For five days recently, I helped a young homeless family. Another woman found them living in their car and, via a closed social media group to which I belong, reached out to see if anyone would be able to help. The response was overwhelming.
One person gave cash, another gift cards, another bought diapers, wipes and a few stuffed animals for the two very young children who, along with their parents, spent several months in the cold sleeping in their car. And several gave their hotel points to house them for five nights, allowing them to bathe the children and sleep safely and warm. Such generosity. And we bought them food...plenty of food.
I spoke with their social worker and reached out to contacts in the homeless community to try to locate longer term housing. There are few shelters for families and those that do exist were full. The same with housing for homeless youth...few options exist. We have to do better.
I also found myself, once again, questioning how we - the richest country in the world where someone in D.C. could purchase a $140,000 dining room set and another could spend $25,000 on a telephone booth for his office - could allow people to live on the streets. People who are trying, yet have fallen on hard times. Without a place to sleep. Without food. And with an infant and young child sleeping in a freezing car.
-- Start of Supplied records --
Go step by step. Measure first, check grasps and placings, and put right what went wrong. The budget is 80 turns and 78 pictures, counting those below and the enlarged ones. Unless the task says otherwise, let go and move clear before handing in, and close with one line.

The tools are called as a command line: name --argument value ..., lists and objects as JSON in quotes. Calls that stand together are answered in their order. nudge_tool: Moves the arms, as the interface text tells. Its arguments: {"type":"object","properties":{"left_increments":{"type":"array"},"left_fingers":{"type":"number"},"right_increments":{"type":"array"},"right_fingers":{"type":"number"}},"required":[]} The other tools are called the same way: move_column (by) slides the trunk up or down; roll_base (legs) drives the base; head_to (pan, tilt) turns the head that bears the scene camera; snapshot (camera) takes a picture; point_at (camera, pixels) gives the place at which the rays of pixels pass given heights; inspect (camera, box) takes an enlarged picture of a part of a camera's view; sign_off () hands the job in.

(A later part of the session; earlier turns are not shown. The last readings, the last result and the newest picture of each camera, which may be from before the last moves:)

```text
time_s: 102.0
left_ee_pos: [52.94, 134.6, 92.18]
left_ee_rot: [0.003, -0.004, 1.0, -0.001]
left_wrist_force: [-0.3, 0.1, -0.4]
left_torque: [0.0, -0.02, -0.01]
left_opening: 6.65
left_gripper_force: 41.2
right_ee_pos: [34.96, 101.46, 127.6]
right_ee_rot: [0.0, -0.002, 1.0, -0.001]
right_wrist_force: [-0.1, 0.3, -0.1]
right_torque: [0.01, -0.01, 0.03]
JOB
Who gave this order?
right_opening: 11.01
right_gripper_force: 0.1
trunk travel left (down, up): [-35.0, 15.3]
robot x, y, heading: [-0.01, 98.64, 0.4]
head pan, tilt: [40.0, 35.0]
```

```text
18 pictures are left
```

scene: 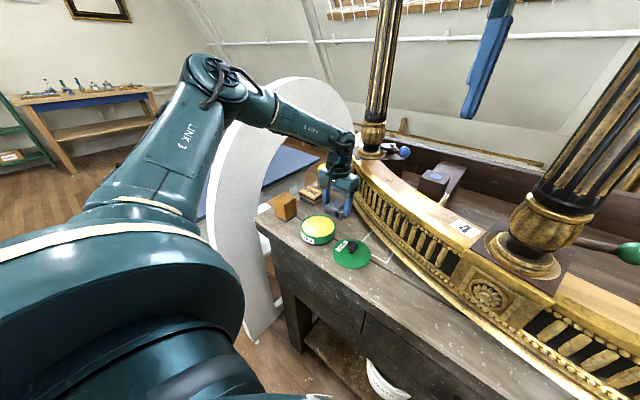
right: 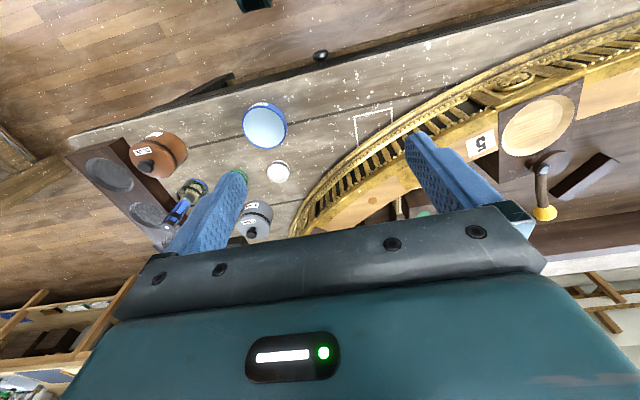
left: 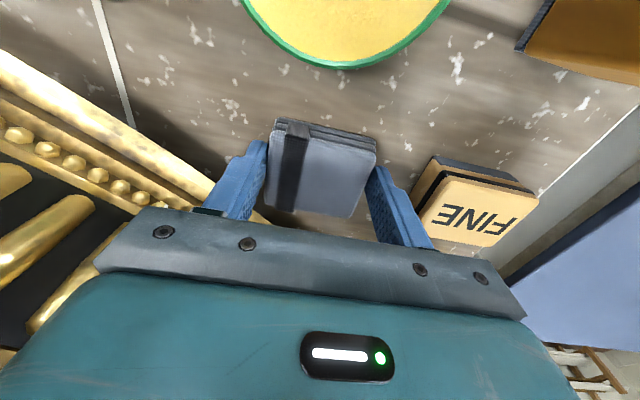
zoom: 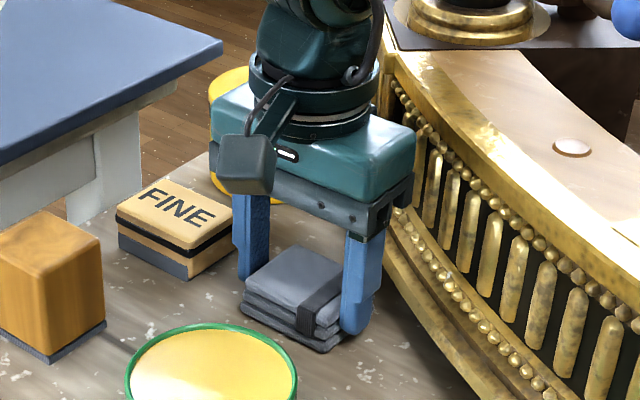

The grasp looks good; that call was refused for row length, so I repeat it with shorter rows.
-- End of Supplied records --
We wonder sometimes whether we, as one person, can truly make a difference when the issues are looming and large and the needs are so great. Sure, we donate and volunteer our time, and I do the same, yet few things compare to looking into the eyes of a parent and child when you know the road they've been walking. And will likely continue to walk for some time. The reality sears right through you.
The answer to whether each of us can make a difference is yes. To see a need and in whatever way you can, to help. It could be any issue that matters to you, or it could be helping someone you know who has fallen on difficult times, is struggling in some way, or simply needs an ear. It could be someone in your own family.
Few things can compare to giving of yourself, whether through a kind and supportive word or opening your pocket. Or your heart.
Spring is a time of renewal, and it can truly be meaningful when we turn our attention away from ourselves and toward another, for there are so many in need.
While the outcome of this situation was not what I had hoped, I remind myself that the efforts of some incredibly caring people helped this family in ways that could only have happened when one person saw a need and reached out to others to make a difference.